Supplied text:

Дмитрий Мережковский: Жизнь и деяния — страница 58 из 98

Да, Савинков был действительно великолепен в эти дни! Но Мережковский не мог не спросить Фондаминского – как же он сам может оставаться в составе такого ЦК?

– А что я?! – развел руками Фондаминский. – Я молчу… Меня тянет уйти… Но вот Плеханов откололся, ушел из партии. Чистка ее невозможна, кому чистить, когда все такие? Чернов негодяй, но он может тринадцать речей за один день произнести! Я сижу теперь рядом с ним в Центральном комитете…

– К чему, к чему? – почти закричал на гостя Мережковский. – Это же бред, бред, бред! Или и мы в бреду, Зина?

Но самый неожиданный и дикий из визитов этого рокового августа состоялся 23-го числа в отсутствие Мережковского и Зинаиды Николаевны (они на несколько дней уехали на дачу, проведать сестер Гиппиус). В квартире был только один Философов. В полдень вдруг раздался звонок.

– Кто это? – спросил Философов.

– Министр, – раздалось из-за двери.

Философов открыл и – остолбенел. На пороге стоял… «шоффэр» (как тогда называли профессиональных автомобилистов) в полном обмундировании: кожаная куртка, очки, гетры, картуз. «Шоффэр» поднял очки с глаз на лоб:

– Не узнали? Я к вам на одну минуту, – и шагнул в двери (Философов ошеломленно попятился).

Это был… Керенский.

Не обращая внимания на Философова, он широко пошагал прямо в гостиную. Философов поторопился следом, растерянно бормоча: «Какая досада, что нет Мережковских, они сегодня уехали на дачу…»

Керенский, казалось, не замечал ничего вокруг. Он прогуливался по гостиной и, с любезной улыбкой глядя куда-то за спину Философову, излагал свое видение политической ситуации в России.

Job:
Extract from the supplied text the words running from "Да, Савинков был" to "составе такого ЦК?".

Recorded data:
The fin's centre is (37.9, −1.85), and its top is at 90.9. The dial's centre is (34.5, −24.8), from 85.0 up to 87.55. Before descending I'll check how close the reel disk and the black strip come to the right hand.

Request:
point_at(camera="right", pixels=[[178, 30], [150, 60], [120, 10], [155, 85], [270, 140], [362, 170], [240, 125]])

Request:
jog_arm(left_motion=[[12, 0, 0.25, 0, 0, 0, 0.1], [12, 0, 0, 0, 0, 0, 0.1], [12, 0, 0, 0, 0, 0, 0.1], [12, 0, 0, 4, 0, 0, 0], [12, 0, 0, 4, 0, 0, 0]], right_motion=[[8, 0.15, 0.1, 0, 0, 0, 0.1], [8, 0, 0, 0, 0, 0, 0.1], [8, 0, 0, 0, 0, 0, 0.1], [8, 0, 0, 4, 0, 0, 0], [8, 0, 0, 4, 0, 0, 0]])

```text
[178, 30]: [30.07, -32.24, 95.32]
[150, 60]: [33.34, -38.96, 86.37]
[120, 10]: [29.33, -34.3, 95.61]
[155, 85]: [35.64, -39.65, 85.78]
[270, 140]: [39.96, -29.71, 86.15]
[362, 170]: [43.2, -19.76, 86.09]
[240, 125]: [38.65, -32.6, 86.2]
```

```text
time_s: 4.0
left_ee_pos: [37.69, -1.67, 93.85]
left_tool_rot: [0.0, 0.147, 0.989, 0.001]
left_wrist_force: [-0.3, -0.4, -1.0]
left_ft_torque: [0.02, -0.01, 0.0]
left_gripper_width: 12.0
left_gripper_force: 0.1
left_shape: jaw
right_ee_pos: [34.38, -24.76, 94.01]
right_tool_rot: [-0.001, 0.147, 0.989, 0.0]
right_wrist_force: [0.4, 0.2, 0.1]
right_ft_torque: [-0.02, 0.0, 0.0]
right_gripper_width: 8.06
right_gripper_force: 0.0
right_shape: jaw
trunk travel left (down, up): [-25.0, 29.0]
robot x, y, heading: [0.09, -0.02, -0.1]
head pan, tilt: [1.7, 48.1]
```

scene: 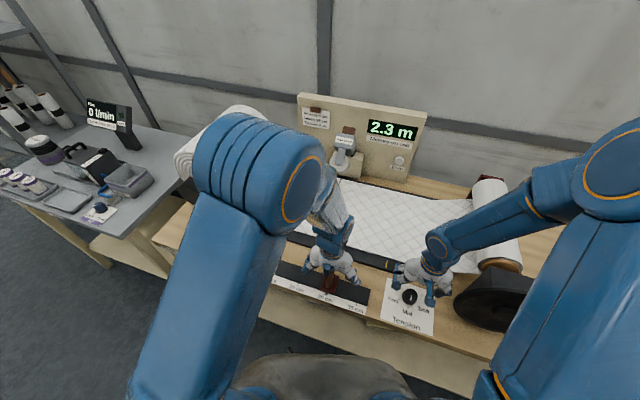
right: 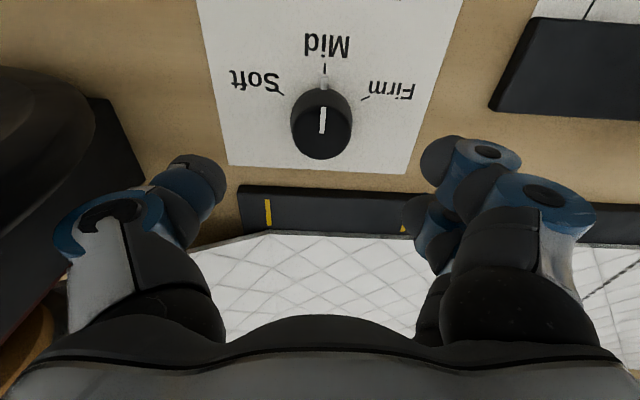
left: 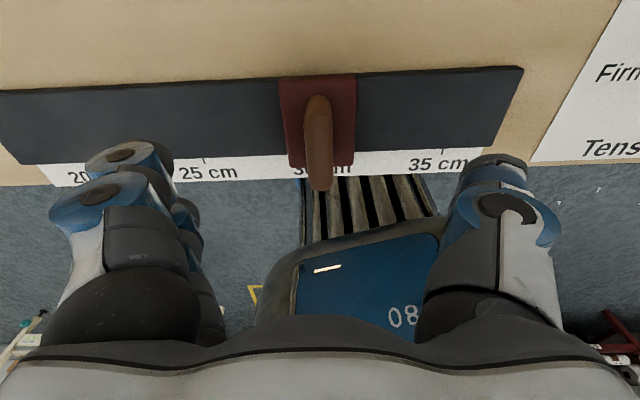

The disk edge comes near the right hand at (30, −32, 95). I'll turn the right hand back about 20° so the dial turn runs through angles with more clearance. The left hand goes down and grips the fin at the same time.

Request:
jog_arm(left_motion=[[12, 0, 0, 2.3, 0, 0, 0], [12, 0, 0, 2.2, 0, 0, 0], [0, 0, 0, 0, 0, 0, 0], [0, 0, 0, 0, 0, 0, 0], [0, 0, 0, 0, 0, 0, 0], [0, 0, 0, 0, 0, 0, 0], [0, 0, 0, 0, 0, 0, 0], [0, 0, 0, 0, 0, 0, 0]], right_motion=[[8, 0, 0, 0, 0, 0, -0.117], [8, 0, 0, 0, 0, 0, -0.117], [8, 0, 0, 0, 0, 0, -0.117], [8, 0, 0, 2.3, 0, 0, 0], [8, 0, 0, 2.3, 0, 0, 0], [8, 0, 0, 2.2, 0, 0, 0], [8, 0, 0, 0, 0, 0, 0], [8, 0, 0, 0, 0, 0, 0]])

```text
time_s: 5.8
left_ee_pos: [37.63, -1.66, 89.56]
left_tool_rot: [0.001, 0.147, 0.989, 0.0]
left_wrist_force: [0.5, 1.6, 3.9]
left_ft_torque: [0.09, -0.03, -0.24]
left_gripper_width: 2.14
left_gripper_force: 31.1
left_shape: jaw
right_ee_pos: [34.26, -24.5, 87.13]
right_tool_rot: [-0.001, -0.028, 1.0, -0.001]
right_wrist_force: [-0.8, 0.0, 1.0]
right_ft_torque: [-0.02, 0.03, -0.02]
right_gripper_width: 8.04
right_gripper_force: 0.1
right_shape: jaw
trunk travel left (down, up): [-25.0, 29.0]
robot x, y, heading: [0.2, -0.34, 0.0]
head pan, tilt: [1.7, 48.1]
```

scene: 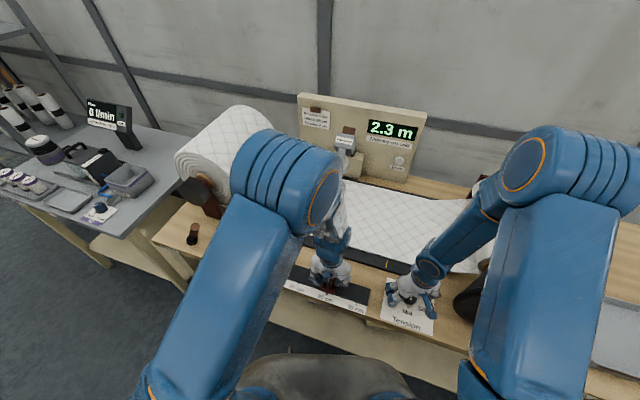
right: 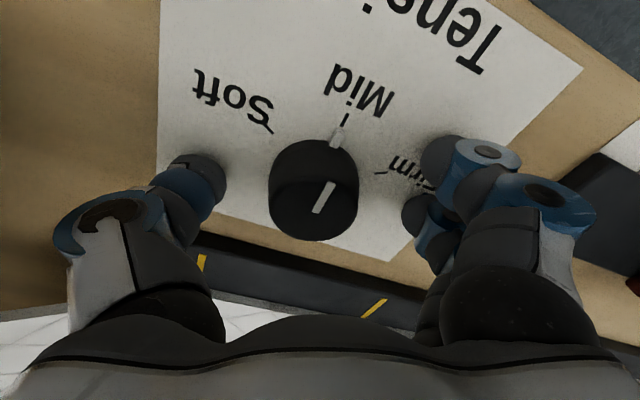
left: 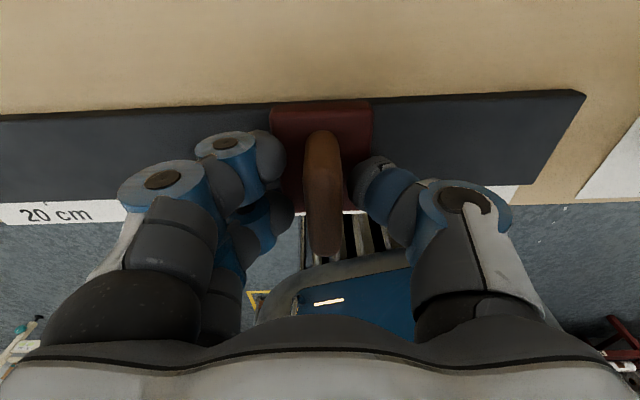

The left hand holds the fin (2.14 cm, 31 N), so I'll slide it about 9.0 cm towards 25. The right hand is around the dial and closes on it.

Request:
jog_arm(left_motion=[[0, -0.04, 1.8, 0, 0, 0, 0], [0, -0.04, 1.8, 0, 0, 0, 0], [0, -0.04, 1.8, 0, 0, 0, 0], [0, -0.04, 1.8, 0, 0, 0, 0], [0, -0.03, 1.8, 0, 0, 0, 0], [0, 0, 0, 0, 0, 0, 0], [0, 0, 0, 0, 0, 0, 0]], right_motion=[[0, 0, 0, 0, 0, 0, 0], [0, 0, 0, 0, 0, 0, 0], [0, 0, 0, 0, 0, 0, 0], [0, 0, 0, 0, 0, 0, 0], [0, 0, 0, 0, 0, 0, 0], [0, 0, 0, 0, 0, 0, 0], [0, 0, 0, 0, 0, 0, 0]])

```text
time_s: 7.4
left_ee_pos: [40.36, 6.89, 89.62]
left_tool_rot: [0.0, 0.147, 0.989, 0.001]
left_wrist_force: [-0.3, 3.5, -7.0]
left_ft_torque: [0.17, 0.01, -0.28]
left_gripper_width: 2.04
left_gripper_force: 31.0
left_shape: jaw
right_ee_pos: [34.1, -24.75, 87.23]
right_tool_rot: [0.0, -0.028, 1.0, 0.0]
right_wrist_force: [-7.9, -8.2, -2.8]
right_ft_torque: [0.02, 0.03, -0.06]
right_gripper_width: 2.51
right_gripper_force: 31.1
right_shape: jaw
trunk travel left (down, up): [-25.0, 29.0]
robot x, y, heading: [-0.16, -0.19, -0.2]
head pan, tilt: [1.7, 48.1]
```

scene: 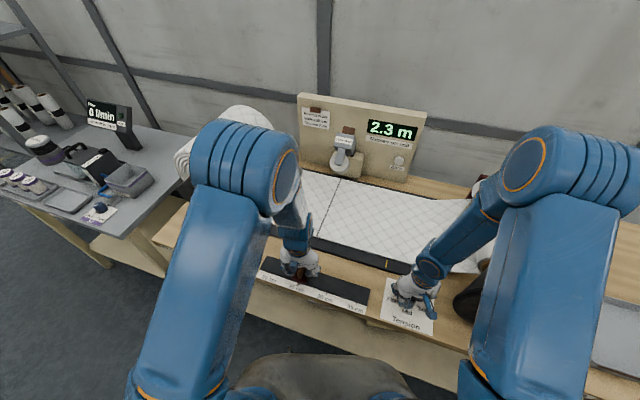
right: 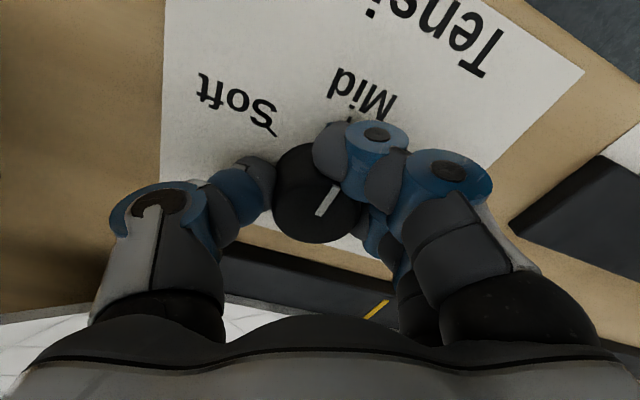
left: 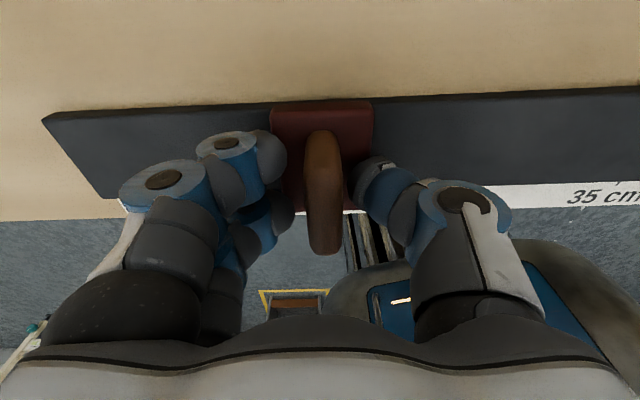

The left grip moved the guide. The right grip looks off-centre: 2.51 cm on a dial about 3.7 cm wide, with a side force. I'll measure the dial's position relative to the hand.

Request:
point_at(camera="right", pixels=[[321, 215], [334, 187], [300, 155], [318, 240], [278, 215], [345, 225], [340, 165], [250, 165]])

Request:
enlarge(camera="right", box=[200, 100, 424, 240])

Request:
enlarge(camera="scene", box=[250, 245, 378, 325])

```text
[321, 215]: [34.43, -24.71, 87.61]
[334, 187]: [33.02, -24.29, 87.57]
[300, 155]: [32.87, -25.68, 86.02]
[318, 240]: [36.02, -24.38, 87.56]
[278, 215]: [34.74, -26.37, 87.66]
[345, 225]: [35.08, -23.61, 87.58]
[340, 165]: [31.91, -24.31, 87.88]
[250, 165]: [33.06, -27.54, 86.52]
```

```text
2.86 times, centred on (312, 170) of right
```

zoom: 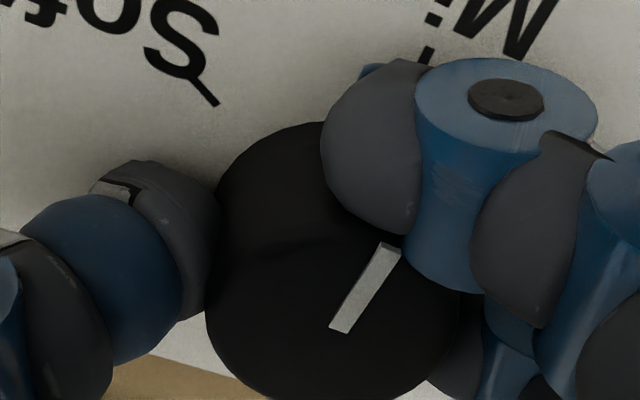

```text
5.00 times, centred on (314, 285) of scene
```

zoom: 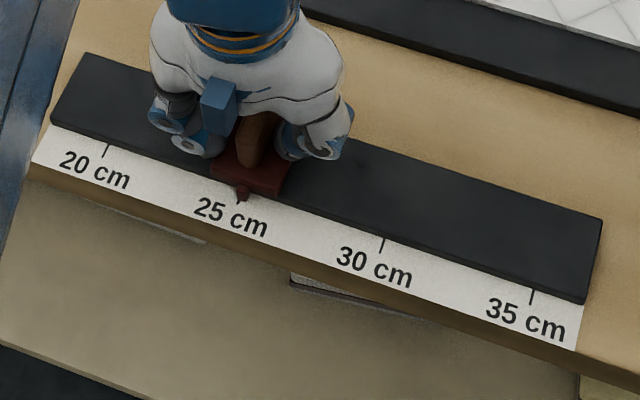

Result of this exercise:
Да, Савинков был действительно великолепен в эти дни! Но Мережковский не мог не спросить Фондаминского – как же он сам может оставаться в составе такого ЦК?